To prove their hypothesis, researchers printed five door keys on 14 common 3D printers, and using scans of the keys and an algorithm that calculated variations in the in-fill patterns, they were able to match the keys to the printers with 99.8% accuracy. The technology is not yet commercialized; to make it work, Xu says there would be a need to work with law enforcement to establish a registry of 3D printer fingerprints.
In yet another 3D printing security-related research effort, Carnegie Mellon University has come up with the Connected 3D Printer Observer (C3PO), which identifies a printer’s security vulnerabilities as well as potential attack paths based on given vulnerabilities and network deployment.

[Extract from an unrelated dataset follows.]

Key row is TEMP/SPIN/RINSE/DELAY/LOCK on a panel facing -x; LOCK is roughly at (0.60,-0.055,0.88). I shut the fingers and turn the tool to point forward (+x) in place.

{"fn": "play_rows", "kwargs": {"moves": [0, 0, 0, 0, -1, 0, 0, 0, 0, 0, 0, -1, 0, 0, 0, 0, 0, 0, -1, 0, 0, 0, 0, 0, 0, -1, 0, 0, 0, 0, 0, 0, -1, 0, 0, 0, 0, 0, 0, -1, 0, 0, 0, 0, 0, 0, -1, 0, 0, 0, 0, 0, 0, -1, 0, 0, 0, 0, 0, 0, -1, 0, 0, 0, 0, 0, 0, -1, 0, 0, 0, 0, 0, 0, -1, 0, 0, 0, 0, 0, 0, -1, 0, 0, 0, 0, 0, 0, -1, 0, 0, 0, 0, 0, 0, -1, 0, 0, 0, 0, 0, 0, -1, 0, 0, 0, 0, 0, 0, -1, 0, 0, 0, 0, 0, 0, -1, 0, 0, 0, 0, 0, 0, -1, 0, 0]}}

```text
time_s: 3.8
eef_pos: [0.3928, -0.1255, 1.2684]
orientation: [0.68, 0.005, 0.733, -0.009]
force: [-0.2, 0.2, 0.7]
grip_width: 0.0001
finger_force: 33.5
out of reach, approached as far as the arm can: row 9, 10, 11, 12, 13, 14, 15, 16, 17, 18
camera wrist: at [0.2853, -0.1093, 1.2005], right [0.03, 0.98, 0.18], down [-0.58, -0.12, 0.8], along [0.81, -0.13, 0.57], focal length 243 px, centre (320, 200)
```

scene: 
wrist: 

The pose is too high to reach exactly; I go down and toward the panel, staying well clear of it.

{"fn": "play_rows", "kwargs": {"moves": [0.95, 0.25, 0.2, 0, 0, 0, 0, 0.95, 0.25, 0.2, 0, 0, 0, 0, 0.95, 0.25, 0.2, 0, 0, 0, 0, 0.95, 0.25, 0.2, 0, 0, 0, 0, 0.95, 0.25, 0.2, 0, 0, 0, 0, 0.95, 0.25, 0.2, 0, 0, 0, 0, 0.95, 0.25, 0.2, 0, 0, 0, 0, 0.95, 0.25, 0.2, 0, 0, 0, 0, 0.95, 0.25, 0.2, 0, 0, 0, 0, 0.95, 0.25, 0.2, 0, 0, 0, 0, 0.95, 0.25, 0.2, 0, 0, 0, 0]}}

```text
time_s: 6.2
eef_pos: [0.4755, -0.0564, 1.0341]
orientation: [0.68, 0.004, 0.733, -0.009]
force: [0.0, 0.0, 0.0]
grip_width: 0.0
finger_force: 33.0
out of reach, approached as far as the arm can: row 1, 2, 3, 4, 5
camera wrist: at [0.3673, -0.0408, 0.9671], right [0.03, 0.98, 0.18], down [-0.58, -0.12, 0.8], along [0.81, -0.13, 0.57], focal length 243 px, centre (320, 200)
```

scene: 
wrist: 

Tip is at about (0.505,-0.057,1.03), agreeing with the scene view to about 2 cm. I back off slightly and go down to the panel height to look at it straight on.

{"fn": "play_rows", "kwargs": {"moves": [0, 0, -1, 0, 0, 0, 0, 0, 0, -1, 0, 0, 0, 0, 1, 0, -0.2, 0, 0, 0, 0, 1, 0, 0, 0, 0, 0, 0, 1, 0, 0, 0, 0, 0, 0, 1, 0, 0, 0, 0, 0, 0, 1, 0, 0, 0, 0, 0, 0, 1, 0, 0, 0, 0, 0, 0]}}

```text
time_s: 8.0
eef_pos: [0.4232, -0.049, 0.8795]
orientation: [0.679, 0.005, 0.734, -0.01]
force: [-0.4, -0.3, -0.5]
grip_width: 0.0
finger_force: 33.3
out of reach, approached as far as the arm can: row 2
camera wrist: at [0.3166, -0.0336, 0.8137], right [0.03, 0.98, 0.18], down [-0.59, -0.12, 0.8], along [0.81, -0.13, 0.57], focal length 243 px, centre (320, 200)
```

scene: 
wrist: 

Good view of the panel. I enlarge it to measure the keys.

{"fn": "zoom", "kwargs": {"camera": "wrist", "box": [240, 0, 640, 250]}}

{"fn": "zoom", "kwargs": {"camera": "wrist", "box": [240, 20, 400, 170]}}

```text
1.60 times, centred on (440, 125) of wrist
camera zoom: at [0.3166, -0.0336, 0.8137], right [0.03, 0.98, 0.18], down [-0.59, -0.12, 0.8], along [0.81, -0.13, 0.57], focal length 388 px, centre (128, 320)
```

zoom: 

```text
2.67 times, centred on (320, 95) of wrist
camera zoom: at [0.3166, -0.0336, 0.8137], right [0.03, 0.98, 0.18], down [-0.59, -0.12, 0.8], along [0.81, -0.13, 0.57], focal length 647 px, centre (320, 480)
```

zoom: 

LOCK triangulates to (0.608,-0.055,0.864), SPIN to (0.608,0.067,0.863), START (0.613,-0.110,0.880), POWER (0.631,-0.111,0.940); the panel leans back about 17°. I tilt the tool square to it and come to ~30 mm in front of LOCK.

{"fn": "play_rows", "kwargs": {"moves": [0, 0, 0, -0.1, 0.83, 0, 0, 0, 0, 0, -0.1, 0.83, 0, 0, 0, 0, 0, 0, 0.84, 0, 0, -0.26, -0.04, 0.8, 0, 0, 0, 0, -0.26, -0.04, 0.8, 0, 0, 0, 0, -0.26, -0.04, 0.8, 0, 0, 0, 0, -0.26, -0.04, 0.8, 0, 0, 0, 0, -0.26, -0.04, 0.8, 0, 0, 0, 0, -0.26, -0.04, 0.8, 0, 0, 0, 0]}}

Georgia Institute of Technology’s School of Electrical and Computer Engineering, in partnership with Rutgers University, has developed a three-layer system that uses acoustic measurements, printer component tracking and detectable nanorods to protect the integrity of printed products.
While there are many possibilities for securing 3D printing, the bottom line is there is no singular solution. Rather, it will take a variety of technologies to adequately secure production-grade 3D printing throughout the full lifecycle. “There is no one solution to prevent the attack on the 3D printing process,” Zhang says. “It has to be a layered solution that will solve the problem from different perspectives.”